Mother’s attitude towards ‘lesser women’ buffers the male stereotype. As feminist Germaine Greer wrote, “They (Mother’s nuns) don’t see prostitutes as poor women who are enjoying free enterprise in the world’s most ancient profession, but as sinners. The punishment for these women is to teach them embroidery.” (A sex worker who sought forgiveness for her sins from the Pope was granted it because, after all, Christ had been kind to Mary Magdalene.)

The holy version of dignity has been to take a woman out of the gutter and put her in an airless room. The moral certitude of ‘messengers of god’ weighs heavy on good and evil that could both be momentary lapses.
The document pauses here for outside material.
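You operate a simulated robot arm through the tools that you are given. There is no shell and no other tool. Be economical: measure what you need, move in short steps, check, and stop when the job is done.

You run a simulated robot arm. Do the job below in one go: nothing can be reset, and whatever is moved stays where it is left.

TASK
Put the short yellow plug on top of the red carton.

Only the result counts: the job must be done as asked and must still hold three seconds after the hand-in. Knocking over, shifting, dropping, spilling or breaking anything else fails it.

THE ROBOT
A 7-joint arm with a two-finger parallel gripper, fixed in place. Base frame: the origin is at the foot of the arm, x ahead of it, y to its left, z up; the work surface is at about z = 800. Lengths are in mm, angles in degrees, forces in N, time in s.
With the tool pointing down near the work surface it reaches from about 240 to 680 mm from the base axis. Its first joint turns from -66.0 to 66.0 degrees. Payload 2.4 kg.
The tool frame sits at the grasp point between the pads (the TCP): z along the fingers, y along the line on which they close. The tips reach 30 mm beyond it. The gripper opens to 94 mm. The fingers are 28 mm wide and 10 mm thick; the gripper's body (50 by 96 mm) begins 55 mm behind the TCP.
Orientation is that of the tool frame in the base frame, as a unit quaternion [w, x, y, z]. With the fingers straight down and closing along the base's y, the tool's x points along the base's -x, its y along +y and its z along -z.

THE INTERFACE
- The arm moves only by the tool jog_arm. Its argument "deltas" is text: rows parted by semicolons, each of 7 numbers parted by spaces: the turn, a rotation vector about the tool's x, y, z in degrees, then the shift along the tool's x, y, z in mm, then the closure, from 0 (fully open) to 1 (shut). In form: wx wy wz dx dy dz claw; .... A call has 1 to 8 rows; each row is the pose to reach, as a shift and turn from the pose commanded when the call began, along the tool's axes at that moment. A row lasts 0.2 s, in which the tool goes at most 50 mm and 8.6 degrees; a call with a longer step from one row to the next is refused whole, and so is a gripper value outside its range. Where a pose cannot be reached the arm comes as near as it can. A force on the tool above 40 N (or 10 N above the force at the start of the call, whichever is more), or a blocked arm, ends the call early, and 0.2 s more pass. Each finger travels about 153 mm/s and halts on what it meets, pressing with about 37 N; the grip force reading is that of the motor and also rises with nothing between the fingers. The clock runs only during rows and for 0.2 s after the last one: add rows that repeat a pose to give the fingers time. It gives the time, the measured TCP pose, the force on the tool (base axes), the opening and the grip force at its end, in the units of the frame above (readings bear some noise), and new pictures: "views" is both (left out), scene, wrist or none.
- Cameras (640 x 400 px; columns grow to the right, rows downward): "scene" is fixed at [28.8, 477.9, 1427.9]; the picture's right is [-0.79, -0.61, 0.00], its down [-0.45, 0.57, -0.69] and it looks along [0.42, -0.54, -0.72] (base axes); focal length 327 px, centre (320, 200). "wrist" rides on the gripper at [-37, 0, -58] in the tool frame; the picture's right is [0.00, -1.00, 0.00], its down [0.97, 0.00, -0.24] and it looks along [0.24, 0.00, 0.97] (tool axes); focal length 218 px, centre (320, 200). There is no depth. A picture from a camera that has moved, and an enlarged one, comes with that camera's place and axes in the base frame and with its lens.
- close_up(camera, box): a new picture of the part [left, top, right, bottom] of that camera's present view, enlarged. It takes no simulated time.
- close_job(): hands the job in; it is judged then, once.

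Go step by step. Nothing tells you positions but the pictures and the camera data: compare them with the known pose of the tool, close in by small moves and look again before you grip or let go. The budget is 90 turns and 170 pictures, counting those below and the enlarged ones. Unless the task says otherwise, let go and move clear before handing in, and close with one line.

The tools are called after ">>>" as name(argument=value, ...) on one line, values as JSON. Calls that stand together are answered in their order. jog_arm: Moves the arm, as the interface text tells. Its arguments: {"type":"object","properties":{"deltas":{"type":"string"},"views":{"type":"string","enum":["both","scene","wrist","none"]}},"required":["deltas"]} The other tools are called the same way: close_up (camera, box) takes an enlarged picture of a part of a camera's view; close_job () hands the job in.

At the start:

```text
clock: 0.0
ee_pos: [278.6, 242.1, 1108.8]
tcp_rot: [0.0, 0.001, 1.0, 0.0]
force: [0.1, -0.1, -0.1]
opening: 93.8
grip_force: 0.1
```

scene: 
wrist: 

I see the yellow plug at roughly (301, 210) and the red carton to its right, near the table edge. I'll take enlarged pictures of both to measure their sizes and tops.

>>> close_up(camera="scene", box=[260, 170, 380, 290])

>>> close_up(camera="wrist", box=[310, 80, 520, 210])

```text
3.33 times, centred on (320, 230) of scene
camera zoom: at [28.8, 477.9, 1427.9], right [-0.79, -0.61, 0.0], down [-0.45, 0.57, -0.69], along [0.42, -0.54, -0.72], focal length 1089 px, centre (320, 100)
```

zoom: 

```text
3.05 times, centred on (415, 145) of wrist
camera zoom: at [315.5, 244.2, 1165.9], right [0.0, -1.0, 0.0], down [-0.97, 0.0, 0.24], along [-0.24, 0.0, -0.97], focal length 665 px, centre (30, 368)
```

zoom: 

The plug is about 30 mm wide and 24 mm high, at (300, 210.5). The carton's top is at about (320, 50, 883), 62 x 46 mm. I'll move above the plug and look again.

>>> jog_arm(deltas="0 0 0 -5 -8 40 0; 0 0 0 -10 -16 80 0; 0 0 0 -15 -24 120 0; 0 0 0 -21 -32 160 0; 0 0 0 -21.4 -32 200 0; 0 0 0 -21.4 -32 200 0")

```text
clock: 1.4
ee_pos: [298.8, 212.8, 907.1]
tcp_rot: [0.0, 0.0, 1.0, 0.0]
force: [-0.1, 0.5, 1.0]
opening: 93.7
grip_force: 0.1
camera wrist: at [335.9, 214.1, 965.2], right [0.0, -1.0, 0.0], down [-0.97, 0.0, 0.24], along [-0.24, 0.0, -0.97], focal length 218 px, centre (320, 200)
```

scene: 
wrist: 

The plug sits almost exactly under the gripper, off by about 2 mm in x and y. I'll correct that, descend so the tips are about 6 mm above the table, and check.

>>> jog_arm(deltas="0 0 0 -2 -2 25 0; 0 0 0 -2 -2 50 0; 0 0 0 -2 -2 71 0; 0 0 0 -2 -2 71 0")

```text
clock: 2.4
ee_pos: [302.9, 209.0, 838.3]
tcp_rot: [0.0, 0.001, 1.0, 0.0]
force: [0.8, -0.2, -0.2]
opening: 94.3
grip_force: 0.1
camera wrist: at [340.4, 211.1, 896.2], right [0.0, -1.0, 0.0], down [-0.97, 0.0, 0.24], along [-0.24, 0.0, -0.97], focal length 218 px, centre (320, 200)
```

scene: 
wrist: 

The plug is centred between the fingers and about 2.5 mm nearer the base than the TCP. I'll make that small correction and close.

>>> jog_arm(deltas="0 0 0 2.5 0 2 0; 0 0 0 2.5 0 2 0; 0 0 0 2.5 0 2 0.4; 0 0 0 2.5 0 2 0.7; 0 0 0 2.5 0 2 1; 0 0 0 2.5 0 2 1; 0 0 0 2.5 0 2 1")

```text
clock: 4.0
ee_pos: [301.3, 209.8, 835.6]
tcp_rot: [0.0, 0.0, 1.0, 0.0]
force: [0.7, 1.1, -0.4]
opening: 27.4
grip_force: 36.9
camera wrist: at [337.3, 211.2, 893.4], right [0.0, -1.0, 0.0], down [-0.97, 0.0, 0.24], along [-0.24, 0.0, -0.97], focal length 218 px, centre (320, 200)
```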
This is particularly disturbing when we discover that the PR machinery has ensured that the Mother Teresa of doubting thoughts is scotched like a rumour. Her emotional and spiritual frailty in the confidential letters reveals a woman tormented by “emptiness”. She said her public smile was a mask, “a cloak that covers everything”. Did she continue to live the lie because of her avowed commitment to the church or to protect the interests of the organisation she headed?

Greer contended that were she not so holy, her worldwide expansions would be considered an ego trip. “On ‘His’ behalf she totally lacks humbleness. All care for the dying, all salvation of prostitutes, etc., happens for ‘Him’. On top of this Mother Teresa is ‘His’ special friend who knows what ‘He’ wants. This megalomaniac attitude makes me furious.”

I was never filled with such rage, but I do believe that Mother Teresa beyond her hallowed role was not exactly what the doctor and contemporary living ordered. As regards sainthood, it is such a pity that you’ve got to work even after death to attain it.